> Stated goal:
Without omitting anything, retype the data that follows.

** Start **

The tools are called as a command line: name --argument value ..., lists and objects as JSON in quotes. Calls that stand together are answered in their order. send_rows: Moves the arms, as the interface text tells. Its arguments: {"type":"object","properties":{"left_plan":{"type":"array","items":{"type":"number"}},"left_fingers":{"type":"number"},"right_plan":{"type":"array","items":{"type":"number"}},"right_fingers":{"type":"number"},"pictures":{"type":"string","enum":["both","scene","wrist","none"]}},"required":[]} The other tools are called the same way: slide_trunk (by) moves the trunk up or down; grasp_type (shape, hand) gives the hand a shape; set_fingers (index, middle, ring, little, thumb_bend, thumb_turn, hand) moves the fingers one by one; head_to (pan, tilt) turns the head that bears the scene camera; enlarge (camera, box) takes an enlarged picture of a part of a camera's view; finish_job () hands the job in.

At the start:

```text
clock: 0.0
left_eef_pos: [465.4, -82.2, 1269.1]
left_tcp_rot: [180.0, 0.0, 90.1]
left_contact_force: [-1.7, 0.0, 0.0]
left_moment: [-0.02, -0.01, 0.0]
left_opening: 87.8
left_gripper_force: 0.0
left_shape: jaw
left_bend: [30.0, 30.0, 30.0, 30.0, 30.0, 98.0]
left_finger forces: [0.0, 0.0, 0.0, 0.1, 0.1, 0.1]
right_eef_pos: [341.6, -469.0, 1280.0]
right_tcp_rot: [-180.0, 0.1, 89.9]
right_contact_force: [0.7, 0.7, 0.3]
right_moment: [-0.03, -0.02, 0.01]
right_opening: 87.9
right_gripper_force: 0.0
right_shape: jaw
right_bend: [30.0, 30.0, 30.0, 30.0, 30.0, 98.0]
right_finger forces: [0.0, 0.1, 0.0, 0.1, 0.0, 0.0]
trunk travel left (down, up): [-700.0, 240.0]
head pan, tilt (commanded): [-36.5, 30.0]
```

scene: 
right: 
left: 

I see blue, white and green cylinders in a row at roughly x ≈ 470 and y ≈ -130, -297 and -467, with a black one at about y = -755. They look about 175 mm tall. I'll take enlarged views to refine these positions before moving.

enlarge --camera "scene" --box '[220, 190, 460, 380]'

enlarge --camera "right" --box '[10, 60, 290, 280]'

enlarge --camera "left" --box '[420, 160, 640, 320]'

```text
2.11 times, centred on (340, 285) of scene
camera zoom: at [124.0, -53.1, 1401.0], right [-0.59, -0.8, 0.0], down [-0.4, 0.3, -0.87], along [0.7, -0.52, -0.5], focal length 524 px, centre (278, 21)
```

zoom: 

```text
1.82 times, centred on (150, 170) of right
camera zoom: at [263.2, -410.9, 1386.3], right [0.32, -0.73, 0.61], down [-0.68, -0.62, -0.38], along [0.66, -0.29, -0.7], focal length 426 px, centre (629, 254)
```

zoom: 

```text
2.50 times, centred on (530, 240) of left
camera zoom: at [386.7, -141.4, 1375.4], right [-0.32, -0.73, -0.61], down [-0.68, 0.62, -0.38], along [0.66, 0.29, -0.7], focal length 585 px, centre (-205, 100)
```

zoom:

** End **

> Response to the task:
The tools are called as a command line: name --argument value ..., lists and objects as JSON in quotes. Calls that stand together are answered in their order. send_rows: Moves the arms, as the interface text tells. Its arguments: {"type":"object","properties":{"left_plan":{"type":"array","items":{"type":"number"}},"left_fingers":{"type":"number"},"right_plan":{"type":"array","items":{"type":"number"}},"right_fingers":{"type":"number"},"pictures":{"type":"string","enum":["both","scene","wrist","none"]}},"required":[]} The other tools are called the same way: slide_trunk (by) moves the trunk up or down; grasp_type (shape, hand) gives the hand a shape; set_fingers (index, middle, ring, little, thumb_bend, thumb_turn, hand) moves the fingers one by one; head_to (pan, tilt) turns the head that bears the scene camera; enlarge (camera, box) takes an enlarged picture of a part of a camera's view; finish_job () hands the job in.

At the start:

```text
clock: 0.0
left_eef_pos: [465.4, -82.2, 1269.1]
left_tcp_rot: [180.0, 0.0, 90.1]
left_contact_force: [-1.7, 0.0, 0.0]
left_moment: [-0.02, -0.01, 0.0]
left_opening: 87.8
left_gripper_force: 0.0
left_shape: jaw
left_bend: [30.0, 30.0, 30.0, 30.0, 30.0, 98.0]
left_finger forces: [0.0, 0.0, 0.0, 0.1, 0.1, 0.1]
right_eef_pos: [341.6, -469.0, 1280.0]
right_tcp_rot: [-180.0, 0.1, 89.9]
right_contact_force: [0.7, 0.7, 0.3]
right_moment: [-0.03, -0.02, 0.01]
right_opening: 87.9
right_gripper_force: 0.0
right_shape: jaw
right_bend: [30.0, 30.0, 30.0, 30.0, 30.0, 98.0]
right_finger forces: [0.0, 0.1, 0.0, 0.1, 0.0, 0.0]
trunk travel left (down, up): [-700.0, 240.0]
head pan, tilt (commanded): [-36.5, 30.0]
```

scene: 
right: 
left: 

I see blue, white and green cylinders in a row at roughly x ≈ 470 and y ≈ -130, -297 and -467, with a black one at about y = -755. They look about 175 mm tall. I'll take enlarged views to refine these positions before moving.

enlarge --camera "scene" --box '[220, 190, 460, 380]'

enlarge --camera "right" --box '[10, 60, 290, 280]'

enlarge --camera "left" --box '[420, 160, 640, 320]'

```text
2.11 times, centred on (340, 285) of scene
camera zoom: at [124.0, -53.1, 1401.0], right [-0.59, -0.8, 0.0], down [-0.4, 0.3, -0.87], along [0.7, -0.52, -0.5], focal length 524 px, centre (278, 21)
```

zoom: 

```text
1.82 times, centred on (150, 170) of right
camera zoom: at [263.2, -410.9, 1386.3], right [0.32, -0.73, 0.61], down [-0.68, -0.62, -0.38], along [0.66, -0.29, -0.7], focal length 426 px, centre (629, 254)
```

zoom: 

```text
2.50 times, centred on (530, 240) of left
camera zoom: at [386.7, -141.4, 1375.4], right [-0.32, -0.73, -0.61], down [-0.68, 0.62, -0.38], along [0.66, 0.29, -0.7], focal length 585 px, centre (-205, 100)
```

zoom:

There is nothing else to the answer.